* _DIRECTIVE_
In how many lines of the data does the word "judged" appear? Give the number by itself.

* _DATA BLOCK_
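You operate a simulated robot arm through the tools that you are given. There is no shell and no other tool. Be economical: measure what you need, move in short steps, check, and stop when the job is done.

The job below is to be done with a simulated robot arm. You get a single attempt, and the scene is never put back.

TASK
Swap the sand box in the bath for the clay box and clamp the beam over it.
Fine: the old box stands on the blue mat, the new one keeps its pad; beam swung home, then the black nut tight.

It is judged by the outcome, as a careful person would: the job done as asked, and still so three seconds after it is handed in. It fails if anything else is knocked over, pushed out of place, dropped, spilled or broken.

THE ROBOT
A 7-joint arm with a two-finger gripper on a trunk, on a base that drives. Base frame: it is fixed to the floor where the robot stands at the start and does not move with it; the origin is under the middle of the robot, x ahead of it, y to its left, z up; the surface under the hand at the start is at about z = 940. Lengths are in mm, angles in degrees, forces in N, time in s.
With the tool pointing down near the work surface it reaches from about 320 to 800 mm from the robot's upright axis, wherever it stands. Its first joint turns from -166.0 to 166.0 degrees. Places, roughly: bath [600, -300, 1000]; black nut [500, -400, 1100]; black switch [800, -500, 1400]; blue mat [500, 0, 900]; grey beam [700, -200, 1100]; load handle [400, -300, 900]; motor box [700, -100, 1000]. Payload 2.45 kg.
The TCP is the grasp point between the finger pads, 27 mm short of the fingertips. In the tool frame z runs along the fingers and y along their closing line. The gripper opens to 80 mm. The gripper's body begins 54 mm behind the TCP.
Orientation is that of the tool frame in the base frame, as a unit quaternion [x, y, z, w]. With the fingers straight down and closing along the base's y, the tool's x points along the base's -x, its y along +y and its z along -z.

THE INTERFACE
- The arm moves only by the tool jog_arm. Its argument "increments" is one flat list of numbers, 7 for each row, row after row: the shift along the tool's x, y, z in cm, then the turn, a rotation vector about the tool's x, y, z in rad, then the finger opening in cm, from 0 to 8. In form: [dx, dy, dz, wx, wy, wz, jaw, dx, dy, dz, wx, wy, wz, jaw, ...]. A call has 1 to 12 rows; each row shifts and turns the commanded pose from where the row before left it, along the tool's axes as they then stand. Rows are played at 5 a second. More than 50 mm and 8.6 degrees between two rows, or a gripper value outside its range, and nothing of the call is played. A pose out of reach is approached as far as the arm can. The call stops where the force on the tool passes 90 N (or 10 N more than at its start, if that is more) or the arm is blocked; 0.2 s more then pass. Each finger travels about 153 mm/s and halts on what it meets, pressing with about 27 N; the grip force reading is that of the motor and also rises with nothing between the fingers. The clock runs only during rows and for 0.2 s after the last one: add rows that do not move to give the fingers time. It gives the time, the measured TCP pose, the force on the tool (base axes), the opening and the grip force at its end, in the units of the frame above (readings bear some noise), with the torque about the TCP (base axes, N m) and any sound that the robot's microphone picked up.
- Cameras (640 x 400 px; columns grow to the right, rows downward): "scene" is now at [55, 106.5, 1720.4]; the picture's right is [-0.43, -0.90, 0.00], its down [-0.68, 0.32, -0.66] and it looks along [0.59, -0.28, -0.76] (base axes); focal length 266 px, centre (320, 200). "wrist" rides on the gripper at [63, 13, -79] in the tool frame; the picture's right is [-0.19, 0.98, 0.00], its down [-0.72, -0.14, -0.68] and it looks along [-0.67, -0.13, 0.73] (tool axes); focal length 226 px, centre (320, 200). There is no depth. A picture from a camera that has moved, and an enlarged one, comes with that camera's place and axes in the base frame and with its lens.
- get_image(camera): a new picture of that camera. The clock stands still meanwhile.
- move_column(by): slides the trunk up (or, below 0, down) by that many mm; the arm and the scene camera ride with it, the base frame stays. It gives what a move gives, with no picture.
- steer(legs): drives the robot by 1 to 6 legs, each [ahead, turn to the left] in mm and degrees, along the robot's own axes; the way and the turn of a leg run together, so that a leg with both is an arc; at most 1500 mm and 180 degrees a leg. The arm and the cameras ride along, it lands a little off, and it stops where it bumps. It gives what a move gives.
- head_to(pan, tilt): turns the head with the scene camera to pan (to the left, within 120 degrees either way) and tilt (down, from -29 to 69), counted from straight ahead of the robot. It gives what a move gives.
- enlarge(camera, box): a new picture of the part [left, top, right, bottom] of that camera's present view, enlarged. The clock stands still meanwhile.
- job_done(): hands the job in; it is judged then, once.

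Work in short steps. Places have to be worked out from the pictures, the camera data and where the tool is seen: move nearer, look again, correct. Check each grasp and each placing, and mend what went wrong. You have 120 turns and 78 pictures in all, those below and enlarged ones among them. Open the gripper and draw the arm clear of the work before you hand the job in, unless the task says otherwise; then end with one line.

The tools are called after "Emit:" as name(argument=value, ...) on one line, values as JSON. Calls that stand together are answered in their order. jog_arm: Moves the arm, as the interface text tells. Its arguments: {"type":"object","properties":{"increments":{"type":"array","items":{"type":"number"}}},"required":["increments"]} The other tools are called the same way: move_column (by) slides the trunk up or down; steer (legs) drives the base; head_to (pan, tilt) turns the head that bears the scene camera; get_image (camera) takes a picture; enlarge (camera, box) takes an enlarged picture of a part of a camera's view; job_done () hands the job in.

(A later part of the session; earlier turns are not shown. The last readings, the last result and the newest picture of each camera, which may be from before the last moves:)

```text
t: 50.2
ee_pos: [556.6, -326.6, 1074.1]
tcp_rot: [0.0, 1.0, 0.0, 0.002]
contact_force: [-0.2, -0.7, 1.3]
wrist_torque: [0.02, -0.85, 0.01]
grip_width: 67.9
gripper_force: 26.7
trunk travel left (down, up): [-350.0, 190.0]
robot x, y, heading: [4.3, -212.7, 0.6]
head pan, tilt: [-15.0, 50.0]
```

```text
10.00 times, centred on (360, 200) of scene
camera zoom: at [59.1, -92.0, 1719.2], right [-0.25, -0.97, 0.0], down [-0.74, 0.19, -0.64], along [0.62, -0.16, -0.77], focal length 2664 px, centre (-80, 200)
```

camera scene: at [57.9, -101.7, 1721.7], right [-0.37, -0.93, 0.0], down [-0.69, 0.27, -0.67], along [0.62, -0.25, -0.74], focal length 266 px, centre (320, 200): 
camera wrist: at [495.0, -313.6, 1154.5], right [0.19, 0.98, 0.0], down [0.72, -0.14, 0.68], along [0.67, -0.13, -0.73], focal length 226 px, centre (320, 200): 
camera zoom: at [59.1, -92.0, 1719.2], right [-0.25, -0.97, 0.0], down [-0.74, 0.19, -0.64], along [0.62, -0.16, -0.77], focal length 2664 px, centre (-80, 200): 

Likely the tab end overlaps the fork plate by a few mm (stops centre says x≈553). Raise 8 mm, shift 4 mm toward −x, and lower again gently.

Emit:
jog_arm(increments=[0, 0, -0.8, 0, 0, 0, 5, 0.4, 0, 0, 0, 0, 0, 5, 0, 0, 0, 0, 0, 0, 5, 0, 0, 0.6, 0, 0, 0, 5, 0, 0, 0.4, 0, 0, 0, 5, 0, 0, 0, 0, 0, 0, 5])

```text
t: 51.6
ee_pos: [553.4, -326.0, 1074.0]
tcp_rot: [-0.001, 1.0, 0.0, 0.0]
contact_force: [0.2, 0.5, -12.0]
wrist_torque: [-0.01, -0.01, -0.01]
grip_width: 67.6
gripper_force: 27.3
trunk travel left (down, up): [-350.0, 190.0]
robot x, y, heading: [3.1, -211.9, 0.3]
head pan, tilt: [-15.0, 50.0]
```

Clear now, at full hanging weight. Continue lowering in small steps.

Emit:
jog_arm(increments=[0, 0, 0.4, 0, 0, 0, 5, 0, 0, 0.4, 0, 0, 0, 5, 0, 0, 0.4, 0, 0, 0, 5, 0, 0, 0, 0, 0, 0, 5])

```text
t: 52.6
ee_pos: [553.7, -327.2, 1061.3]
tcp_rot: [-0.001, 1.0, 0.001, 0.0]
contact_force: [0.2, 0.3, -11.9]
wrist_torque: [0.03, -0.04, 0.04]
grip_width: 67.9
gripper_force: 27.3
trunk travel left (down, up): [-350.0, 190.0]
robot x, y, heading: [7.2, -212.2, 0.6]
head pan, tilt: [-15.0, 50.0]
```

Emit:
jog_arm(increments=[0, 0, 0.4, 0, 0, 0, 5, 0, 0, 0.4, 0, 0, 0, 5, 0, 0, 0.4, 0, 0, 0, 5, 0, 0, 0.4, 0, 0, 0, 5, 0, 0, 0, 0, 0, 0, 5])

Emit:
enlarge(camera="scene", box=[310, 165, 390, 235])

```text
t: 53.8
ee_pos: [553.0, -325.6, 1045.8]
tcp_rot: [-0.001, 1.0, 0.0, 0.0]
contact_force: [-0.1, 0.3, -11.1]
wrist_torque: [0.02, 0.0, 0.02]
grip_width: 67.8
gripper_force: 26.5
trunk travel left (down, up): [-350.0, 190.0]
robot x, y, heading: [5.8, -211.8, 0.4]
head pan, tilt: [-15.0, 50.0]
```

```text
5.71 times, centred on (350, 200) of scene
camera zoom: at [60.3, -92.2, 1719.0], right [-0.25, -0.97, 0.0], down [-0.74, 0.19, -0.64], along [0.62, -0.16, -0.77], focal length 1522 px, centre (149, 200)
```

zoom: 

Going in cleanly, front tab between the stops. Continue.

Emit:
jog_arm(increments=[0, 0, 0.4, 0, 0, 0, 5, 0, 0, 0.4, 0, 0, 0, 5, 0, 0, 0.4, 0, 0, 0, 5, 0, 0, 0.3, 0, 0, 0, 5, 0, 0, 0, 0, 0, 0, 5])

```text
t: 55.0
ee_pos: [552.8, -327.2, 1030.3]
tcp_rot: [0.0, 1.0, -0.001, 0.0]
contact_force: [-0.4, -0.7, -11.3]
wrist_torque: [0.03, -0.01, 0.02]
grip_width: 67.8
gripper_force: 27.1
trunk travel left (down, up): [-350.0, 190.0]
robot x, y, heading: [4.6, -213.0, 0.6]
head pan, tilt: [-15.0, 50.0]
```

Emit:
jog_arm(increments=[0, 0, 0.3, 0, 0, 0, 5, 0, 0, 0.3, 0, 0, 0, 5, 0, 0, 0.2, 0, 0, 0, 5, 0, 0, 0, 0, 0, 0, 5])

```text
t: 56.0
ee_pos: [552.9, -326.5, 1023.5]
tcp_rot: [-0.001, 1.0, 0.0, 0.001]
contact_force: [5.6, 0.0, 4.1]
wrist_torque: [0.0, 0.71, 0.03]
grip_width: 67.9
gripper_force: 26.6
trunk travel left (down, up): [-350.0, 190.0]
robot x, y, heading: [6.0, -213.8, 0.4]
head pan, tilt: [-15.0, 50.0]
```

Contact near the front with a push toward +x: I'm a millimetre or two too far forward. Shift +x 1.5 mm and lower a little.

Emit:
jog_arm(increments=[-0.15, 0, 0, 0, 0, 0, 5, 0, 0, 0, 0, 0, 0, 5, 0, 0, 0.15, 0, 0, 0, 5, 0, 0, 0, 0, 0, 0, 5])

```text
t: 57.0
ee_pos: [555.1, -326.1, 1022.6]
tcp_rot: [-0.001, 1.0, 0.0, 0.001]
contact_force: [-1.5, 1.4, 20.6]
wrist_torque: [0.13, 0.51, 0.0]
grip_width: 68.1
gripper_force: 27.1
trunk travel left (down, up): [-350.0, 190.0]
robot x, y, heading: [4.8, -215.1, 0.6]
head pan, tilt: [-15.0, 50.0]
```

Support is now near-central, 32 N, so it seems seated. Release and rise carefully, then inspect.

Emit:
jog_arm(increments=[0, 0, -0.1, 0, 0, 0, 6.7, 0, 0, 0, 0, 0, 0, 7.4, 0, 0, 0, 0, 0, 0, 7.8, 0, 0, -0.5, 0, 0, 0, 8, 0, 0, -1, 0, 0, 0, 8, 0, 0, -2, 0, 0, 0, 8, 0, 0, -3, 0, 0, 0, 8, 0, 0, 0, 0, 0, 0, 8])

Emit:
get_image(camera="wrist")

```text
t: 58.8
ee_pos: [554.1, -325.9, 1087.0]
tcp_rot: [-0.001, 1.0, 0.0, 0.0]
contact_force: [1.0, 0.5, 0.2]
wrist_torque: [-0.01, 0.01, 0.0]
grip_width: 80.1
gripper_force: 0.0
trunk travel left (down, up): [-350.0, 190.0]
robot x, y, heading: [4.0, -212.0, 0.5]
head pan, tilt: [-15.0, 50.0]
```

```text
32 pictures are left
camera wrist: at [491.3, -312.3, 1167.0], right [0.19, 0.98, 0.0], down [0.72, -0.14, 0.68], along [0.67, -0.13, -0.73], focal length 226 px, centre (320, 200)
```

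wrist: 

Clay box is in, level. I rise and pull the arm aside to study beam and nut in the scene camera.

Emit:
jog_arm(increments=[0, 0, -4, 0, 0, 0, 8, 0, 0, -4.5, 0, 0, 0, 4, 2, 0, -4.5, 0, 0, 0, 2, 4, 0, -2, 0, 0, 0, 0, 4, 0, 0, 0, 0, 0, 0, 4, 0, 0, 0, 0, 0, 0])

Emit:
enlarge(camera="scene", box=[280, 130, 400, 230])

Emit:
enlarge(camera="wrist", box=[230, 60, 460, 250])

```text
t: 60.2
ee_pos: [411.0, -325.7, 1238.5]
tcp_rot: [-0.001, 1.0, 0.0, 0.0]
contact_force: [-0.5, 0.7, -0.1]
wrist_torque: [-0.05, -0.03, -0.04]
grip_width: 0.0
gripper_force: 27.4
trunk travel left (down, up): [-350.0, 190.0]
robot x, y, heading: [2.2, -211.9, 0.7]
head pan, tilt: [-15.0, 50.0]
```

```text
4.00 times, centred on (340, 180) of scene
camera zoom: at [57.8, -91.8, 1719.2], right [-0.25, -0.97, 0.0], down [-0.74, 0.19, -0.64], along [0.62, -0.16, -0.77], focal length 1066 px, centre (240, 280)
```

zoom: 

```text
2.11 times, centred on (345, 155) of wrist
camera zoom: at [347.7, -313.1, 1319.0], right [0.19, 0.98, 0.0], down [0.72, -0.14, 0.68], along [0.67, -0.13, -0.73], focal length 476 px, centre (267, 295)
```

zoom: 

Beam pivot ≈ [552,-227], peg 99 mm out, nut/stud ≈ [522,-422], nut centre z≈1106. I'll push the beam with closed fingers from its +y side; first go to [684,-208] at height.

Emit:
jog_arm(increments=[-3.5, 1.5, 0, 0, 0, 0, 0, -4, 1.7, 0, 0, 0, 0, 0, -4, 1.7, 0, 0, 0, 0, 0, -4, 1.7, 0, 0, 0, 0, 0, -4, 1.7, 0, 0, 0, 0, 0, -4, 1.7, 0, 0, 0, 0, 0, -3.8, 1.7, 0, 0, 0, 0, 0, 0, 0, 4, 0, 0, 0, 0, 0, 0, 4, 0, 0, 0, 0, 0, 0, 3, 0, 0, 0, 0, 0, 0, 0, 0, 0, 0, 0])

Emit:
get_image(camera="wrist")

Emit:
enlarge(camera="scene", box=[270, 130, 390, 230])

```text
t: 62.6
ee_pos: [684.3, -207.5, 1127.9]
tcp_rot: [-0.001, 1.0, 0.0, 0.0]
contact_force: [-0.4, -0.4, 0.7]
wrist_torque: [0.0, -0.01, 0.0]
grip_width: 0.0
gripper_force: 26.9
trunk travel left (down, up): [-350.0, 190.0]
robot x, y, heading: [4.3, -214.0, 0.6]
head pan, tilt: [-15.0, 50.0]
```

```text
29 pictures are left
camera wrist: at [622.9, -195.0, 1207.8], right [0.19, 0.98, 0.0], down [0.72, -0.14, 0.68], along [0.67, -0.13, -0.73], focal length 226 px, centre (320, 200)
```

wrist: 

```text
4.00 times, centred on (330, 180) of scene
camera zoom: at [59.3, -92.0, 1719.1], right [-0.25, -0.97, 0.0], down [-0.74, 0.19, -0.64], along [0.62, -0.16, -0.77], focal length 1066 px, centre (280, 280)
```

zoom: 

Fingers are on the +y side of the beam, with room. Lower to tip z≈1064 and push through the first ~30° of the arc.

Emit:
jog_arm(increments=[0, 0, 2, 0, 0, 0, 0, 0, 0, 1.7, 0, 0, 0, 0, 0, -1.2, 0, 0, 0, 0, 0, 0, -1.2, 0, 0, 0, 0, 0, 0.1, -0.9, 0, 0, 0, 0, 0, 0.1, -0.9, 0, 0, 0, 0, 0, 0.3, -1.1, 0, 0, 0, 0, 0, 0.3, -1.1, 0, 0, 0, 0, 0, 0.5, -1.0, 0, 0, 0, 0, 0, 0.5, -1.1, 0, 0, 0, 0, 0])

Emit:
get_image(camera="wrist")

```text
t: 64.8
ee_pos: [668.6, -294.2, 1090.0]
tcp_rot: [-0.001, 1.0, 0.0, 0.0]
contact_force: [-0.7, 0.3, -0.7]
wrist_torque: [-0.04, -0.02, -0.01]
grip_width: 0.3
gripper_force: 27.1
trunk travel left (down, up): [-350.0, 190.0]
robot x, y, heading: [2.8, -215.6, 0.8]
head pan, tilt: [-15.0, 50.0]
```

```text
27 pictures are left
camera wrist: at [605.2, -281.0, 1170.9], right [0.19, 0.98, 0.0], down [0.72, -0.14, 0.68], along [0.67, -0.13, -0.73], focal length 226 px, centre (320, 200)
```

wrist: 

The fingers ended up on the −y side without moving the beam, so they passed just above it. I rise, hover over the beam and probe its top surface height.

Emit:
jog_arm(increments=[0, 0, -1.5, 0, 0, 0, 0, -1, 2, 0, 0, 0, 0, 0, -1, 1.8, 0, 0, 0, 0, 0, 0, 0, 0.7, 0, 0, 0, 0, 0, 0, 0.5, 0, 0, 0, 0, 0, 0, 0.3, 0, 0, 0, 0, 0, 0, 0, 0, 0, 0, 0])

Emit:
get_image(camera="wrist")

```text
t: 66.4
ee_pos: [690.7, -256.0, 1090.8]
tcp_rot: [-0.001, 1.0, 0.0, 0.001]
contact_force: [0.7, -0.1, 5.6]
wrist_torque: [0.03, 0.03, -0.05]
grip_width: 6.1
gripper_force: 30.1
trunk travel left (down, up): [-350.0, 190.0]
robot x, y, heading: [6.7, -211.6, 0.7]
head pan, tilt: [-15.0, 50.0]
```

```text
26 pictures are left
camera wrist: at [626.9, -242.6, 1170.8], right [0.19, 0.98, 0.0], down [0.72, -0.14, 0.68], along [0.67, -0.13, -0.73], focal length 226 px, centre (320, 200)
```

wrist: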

* _SOLUTION BELOW_
2